Warren King is an American artist currently working and living in New York City. Much of his work explores connections to the people and traditions in his cultural past, specifically to the Chinese village where his ancestors lived for many generations. As a descendent of immigrants, and as a migrant himself, King is particularly interested in the effects of geographic dislocation on personal identity.
Fast + Epp is an internationally recognized structural engineering firm with a team that prioritizes creativity and simplicity. Their proud history spans over three decades, with successfully completed work of all types and scales. The Fast + Epp team enjoys working with a high premium on structural expression; all challenges new and old are welcome.

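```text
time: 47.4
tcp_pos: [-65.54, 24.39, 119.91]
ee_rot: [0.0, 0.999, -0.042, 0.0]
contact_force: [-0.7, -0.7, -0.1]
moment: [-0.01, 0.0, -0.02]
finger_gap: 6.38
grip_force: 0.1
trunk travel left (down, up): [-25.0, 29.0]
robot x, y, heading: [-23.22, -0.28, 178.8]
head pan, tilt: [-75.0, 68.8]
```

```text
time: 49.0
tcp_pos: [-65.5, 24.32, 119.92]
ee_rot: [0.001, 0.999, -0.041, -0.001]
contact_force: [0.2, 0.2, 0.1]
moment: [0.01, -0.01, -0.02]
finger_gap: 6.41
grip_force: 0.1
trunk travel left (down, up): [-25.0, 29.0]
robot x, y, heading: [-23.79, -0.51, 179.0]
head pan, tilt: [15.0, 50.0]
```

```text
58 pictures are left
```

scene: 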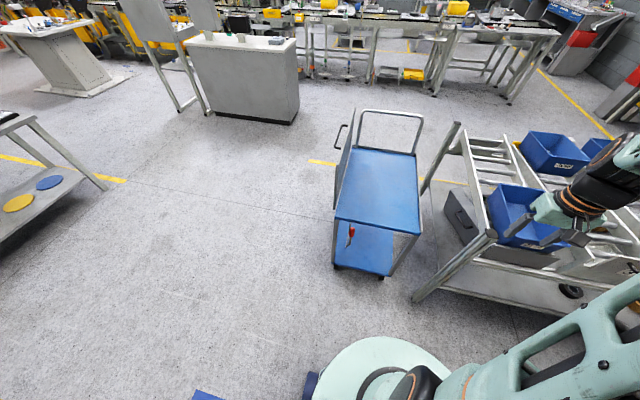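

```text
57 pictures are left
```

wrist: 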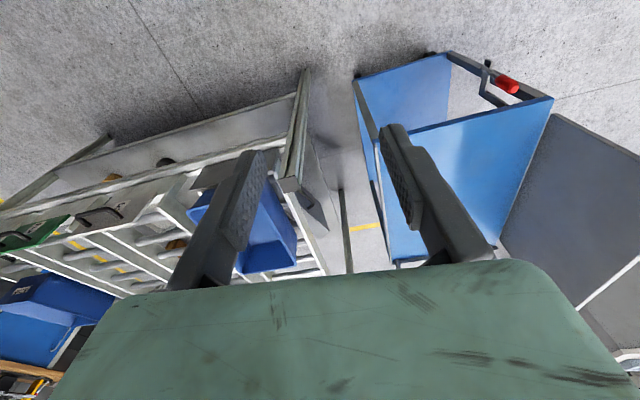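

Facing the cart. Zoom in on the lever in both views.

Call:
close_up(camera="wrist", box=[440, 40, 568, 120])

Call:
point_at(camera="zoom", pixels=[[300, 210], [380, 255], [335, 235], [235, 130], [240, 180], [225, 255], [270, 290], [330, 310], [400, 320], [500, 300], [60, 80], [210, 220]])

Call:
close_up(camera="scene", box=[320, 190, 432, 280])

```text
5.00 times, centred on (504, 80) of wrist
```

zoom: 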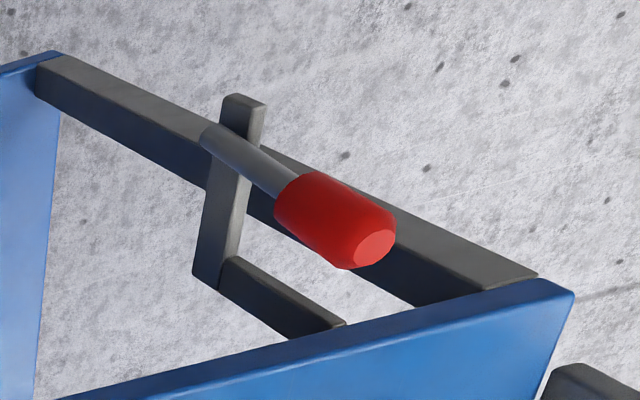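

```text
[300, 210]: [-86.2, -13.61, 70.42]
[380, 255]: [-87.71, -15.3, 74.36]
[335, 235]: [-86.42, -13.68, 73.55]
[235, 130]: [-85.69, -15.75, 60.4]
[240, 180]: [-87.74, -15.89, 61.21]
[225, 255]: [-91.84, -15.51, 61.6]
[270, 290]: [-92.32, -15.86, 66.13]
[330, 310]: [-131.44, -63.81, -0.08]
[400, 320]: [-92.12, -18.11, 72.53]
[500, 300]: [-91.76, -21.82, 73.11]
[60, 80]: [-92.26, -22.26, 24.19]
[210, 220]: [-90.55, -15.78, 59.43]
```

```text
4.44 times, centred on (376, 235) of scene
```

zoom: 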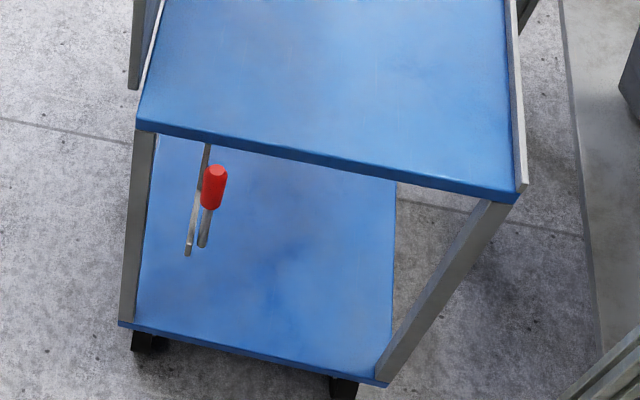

LIAISON TO PUBLIC SCHOOLS FOR GREENHOUSE PLANTING AND MATERIAL DONATION POST PROJECT
NY Sun Works is a non-profit organization that builds innovative science labs in urban schools. Through our Greenhouse Project Initiative we use hydroponic farming technology to educate students and teachers about the science of sustainability. They envision a generation of environmental innovators, empowered to create solutions to global resource challenges. In addition, NY Sun Works is an EPA, NAAEE and HBSCNY award-winning organization, and maintains a platinum rated status on Guidestar and a Top Rated status on Great Non Profits.
STUDENTS SEEDING RICE PLANTS AS PART OF THEIR GREENHOUSE CLASSROOM PROGRAM
Founded as an independent alternative high school in 1972, City-As-School’s primary objective is to offer students a multitude of Learning Experiences that encompass the depth and breadth of New York City’s businesses or resources. City-As-School offers a rigorous program that sets high expectations for both students and professionals in the community who work with them. All student learning experiences are designed to provide background information and skill acquisition through the attainment of practical knowledge.